• **WHAT YOU HAVE TO DO**
Repeat exactly the lines running from the line that contains "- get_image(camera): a" to the line that contains "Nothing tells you"; include both ends and add nothing. The answer is a numbered list with one line in each place and no blank lines.

• **DATASET CONTENT**
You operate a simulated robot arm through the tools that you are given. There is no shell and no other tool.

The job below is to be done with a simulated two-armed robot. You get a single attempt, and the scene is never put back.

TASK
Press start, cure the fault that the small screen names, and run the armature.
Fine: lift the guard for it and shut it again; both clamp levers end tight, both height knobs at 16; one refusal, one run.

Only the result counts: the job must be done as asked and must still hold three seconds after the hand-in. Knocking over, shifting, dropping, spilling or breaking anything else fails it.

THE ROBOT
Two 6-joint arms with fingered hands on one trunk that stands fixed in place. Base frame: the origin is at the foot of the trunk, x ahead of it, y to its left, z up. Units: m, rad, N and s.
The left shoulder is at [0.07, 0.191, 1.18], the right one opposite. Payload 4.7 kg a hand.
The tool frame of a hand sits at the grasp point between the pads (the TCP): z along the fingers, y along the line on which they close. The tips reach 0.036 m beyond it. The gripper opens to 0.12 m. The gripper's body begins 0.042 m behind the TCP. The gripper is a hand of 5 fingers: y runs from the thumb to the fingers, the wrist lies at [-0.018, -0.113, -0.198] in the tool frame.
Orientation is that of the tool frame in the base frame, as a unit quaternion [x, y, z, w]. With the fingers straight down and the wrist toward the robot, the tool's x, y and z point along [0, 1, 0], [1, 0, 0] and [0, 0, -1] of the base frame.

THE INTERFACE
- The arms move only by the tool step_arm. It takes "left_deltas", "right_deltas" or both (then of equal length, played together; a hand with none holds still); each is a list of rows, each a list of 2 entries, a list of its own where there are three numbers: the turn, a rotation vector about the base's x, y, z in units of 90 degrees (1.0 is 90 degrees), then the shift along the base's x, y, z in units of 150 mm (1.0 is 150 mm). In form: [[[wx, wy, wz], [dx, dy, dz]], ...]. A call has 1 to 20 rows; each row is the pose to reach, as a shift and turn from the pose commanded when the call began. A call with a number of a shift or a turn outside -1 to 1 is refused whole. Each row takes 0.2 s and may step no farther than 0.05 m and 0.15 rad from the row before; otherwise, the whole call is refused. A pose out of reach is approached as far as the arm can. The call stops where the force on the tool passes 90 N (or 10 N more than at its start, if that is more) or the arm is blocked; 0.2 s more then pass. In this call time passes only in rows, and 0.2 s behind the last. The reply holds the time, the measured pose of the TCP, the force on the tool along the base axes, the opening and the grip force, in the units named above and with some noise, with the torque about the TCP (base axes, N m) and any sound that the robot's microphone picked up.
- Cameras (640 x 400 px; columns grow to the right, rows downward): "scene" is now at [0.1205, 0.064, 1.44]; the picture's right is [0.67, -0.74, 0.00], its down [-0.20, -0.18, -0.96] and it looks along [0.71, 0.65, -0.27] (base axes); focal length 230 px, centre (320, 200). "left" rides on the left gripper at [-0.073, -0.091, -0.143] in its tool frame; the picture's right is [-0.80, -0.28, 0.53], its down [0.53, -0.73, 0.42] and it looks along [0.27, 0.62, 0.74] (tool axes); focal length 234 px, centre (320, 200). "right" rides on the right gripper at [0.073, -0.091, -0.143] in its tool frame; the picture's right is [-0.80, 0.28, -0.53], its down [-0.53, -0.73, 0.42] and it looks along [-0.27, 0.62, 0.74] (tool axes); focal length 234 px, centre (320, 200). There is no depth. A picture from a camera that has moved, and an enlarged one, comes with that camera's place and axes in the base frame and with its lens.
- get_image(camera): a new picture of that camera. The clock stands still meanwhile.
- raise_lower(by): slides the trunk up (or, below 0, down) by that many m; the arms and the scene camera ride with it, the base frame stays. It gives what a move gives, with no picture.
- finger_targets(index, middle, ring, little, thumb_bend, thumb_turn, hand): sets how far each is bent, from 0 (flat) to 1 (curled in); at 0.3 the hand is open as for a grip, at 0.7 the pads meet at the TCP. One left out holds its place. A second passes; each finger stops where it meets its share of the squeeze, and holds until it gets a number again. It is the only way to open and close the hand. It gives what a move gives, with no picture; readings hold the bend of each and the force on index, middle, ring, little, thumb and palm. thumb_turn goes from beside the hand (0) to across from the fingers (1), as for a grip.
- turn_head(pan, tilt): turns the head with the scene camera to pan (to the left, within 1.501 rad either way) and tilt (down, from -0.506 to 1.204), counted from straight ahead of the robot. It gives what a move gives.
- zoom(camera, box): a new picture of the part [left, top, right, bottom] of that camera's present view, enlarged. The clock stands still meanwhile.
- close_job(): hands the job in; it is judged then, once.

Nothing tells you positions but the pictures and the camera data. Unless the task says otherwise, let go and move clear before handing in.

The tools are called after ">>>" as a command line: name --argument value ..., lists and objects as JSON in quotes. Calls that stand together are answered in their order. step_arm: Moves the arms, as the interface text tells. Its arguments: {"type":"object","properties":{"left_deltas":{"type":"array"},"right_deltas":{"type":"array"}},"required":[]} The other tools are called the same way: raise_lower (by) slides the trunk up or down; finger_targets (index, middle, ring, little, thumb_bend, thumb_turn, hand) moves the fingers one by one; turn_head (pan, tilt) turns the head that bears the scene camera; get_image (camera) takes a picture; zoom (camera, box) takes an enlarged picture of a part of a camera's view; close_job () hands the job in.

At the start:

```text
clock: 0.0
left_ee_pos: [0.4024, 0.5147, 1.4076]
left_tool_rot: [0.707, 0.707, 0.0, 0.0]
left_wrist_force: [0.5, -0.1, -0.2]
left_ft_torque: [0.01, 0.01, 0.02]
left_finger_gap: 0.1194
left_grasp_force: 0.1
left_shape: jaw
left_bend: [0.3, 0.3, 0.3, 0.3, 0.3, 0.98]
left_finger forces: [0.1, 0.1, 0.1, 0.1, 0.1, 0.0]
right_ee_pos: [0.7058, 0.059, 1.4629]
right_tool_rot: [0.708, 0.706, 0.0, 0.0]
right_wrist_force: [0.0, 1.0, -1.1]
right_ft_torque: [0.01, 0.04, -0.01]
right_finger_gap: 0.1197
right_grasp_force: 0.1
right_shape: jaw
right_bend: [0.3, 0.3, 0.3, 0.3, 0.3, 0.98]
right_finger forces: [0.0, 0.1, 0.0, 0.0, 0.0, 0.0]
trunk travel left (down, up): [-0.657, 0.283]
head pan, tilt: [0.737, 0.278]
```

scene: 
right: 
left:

• **SOLUTION BELOW**
1. - get_image(camera): a new picture of that camera. The clock stands still meanwhile.
2. - raise_lower(by): slides the trunk up (or, below 0, down) by that many m; the arms and the scene camera ride with it, the base frame stays. It gives what a move gives, with no picture.
3. - finger_targets(index, middle, ring, little, thumb_bend, thumb_turn, hand): sets how far each is bent, from 0 (flat) to 1 (curled in); at 0.3 the hand is open as for a grip, at 0.7 the pads meet at the TCP. One left out holds its place. A second passes; each finger stops where it meets its share of the squeeze, and holds until it gets a number again. It is the only way to open and close the hand. It gives what a move gives, with no picture; readings hold the bend of each and the force on index, middle, ring, little, thumb and palm. thumb_turn goes from beside the hand (0) to across from the fingers (1), as for a grip.
4. - turn_head(pan, tilt): turns the head with the scene camera to pan (to the left, within 1.501 rad either way) and tilt (down, from -0.506 to 1.204), counted from straight ahead of the robot. It gives what a move gives.
5. - zoom(camera, box): a new picture of the part [left, top, right, bottom] of that camera's present view, enlarged. The clock stands still meanwhile.
6. - close_job(): hands the job in; it is judged then, once.
7. Nothing tells you positions but the pictures and the camera data. Unless the task says otherwise, let go and move clear before handing in.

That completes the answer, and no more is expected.